- _Document segment_
"One Belt, One Road" The Internationalization of China's SOEs

Deloitte Perspective

2016 (Volume V)

Decades have passed since China’s state-owned enterprises (SOEs) started their internationalization. Many impressive achievements have been made, yet there is still room for improvement. On September 13, 2015, the Central Committee of the CPC and State Council published a top-level government policy paper entitled ”Guidelines to Deepen Reforms of SOEs”, in fact a de-facto blue-print for the further reform of SOEs. The guidelines stated that SOE reforms aim to achieve a socialist market economy and improve the modern enterprise system. What this means, in effect, is that SOEs, especially larger SOEs, should compete in global markets, allocate resources across the world, and increase operational efficiency. Step by step, China is implementing its national strategy for a new era of economic development and opening up to the outside world, i.e. the Silk Road Economic Belt and the 21st-century Maritime Silk Road (“One Belt, One Road” or “OBOR”) Initiative. These initiatives have created more favorable external conditions for SOEs to invest abroad and thus ushered in a new age of internationalization. It is also likely that the internationalization of SOEs will change focus from mere expansion to improving operations management and enhancing global competitiveness by taking advantage of the OBOR Initiative. Through surveys of middle and senior-level SOE managers, we obtained insights into SOE participation in the OBOR Initiative as well as learning about the challenges they face. This paper presents several representative solutions to such challenges, and aims to offer some new ideas on how Chinese SOEs can successfully internationalize.

- _Problem details_
Copy the document segment in full.

- _Data segment_
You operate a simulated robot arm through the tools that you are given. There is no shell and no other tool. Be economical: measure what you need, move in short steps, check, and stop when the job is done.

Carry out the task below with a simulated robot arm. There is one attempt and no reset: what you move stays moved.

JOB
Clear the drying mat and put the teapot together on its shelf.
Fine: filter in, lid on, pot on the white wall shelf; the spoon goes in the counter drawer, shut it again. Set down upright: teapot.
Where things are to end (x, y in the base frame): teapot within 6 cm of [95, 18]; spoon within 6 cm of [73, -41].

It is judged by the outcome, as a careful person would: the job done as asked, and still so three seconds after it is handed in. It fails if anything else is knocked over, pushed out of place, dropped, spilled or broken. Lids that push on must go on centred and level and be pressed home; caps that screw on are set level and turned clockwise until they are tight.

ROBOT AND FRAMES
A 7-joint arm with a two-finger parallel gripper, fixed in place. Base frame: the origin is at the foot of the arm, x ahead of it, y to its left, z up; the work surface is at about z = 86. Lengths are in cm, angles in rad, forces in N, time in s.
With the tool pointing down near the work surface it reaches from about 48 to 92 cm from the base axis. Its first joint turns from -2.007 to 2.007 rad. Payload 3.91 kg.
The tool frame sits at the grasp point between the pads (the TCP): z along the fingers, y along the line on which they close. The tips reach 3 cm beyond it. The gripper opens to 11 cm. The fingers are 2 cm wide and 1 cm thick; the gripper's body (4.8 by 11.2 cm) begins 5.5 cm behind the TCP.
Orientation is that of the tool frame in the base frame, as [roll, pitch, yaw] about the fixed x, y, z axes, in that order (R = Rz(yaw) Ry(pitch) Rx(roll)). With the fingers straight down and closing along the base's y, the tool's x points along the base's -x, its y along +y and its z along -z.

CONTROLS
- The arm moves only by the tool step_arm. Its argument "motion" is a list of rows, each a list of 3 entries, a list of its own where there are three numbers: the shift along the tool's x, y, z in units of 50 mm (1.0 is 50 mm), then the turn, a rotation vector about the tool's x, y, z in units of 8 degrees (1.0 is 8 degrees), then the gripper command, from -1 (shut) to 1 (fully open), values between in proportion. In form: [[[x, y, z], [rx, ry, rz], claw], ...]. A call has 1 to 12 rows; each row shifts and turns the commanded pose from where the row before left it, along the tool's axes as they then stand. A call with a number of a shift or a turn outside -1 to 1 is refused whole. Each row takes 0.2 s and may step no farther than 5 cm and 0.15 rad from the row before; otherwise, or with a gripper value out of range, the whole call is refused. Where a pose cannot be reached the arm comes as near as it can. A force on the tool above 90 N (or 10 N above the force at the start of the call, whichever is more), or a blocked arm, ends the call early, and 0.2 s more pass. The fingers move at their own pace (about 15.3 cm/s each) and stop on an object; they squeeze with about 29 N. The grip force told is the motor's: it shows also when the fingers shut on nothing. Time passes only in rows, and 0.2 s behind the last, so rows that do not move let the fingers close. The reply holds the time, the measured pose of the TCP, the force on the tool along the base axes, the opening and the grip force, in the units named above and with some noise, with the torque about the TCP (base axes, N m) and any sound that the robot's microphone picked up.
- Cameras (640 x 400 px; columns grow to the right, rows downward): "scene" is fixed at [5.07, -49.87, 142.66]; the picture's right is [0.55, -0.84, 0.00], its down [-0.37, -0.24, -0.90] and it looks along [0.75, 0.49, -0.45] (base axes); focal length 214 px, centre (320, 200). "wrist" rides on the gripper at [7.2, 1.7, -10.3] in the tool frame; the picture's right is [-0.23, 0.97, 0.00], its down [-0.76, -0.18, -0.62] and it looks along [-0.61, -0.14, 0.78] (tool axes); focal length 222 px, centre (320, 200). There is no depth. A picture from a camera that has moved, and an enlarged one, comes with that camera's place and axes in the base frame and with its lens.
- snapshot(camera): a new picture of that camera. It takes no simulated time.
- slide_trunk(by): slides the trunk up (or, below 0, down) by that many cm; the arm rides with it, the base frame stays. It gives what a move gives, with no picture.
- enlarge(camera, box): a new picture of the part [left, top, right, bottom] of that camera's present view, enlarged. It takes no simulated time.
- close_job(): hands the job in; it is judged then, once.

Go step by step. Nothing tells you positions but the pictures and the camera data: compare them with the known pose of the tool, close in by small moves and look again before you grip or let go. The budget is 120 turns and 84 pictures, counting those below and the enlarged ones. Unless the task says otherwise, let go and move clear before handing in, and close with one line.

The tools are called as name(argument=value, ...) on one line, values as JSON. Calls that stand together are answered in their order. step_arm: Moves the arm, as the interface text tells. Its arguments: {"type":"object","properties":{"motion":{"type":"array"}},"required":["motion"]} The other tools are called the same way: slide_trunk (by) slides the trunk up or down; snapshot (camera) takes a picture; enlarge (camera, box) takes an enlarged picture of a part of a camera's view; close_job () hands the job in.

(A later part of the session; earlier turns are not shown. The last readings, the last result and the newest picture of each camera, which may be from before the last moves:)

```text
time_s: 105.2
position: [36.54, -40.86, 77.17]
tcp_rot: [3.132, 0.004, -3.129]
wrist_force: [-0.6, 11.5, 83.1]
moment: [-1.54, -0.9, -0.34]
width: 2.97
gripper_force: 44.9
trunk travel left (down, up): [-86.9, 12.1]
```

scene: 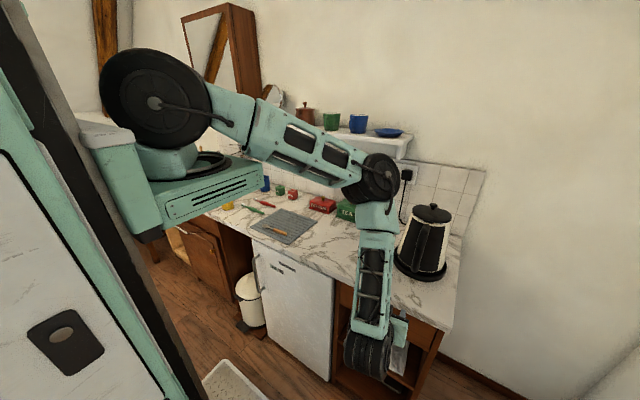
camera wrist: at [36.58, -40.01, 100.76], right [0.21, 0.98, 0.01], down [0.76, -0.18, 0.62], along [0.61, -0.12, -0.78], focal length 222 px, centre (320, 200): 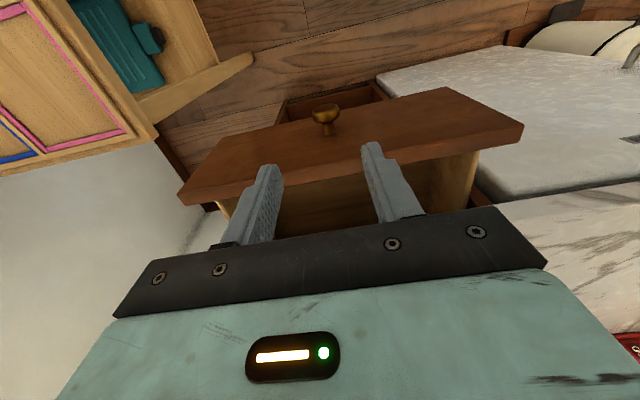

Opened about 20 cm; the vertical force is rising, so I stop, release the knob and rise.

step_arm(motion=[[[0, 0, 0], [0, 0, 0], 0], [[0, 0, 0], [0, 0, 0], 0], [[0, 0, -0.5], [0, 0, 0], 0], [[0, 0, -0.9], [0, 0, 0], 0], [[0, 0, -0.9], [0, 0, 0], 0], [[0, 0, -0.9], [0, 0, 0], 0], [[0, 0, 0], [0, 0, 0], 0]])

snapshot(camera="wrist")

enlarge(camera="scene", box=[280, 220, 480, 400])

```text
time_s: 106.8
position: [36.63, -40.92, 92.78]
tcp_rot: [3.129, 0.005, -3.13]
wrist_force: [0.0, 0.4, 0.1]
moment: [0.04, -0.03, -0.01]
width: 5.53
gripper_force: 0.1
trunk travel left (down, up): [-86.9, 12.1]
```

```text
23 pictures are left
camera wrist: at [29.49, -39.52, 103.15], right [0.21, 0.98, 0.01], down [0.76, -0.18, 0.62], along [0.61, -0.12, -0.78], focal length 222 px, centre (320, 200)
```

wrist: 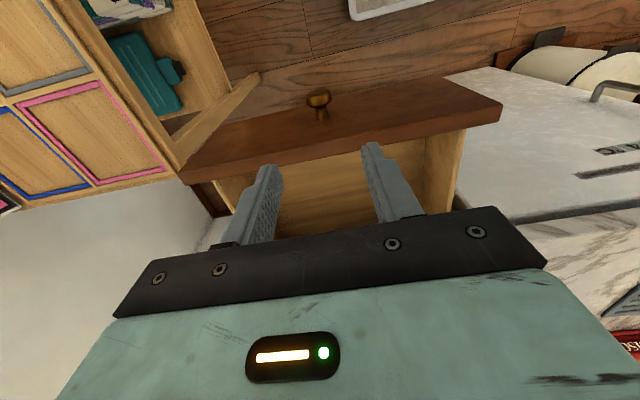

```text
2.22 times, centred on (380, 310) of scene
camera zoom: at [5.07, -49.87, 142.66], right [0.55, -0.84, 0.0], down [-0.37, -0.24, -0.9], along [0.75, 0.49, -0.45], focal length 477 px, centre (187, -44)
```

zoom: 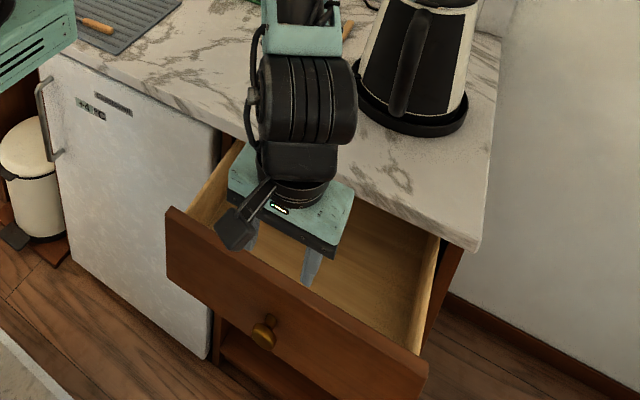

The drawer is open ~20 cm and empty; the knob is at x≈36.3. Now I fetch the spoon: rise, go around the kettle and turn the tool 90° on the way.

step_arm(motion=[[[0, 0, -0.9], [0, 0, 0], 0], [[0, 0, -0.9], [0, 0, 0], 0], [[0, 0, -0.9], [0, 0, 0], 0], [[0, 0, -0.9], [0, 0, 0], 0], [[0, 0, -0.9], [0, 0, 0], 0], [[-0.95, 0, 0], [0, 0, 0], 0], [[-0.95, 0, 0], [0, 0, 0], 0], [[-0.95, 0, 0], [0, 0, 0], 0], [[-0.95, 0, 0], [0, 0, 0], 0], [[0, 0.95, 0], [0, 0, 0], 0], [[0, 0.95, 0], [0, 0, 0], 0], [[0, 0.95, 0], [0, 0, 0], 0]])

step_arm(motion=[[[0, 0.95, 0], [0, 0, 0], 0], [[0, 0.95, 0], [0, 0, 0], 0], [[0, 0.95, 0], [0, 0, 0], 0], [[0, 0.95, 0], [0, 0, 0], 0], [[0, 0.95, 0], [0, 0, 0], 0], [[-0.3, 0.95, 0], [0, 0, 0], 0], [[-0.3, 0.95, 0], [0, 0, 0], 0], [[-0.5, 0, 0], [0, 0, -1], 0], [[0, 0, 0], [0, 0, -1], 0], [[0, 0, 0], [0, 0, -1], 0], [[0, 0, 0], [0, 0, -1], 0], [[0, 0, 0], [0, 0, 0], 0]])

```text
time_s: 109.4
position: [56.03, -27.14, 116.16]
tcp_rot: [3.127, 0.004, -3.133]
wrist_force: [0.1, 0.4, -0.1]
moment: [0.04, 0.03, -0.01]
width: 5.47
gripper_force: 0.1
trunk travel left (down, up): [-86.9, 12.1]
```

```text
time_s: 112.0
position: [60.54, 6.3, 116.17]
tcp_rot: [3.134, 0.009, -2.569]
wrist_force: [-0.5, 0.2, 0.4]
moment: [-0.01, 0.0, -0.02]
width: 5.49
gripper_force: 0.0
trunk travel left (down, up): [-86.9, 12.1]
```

- _Correct result_
"One Belt, One Road" The Internationalization of China's SOEs

Deloitte Perspective

2016 (Volume V)

Decades have passed since China’s state-owned enterprises (SOEs) started their internationalization. Many impressive achievements have been made, yet there is still room for improvement. On September 13, 2015, the Central Committee of the CPC and State Council published a top-level government policy paper entitled ”Guidelines to Deepen Reforms of SOEs”, in fact a de-facto blue-print for the further reform of SOEs. The guidelines stated that SOE reforms aim to achieve a socialist market economy and improve the modern enterprise system. What this means, in effect, is that SOEs, especially larger SOEs, should compete in global markets, allocate resources across the world, and increase operational efficiency. Step by step, China is implementing its national strategy for a new era of economic development and opening up to the outside world, i.e. the Silk Road Economic Belt and the 21st-century Maritime Silk Road (“One Belt, One Road” or “OBOR”) Initiative. These initiatives have created more favorable external conditions for SOEs to invest abroad and thus ushered in a new age of internationalization. It is also likely that the internationalization of SOEs will change focus from mere expansion to improving operations management and enhancing global competitiveness by taking advantage of the OBOR Initiative. Through surveys of middle and senior-level SOE managers, we obtained insights into SOE participation in the OBOR Initiative as well as learning about the challenges they face. This paper presents several representative solutions to such challenges, and aims to offer some new ideas on how Chinese SOEs can successfully internationalize.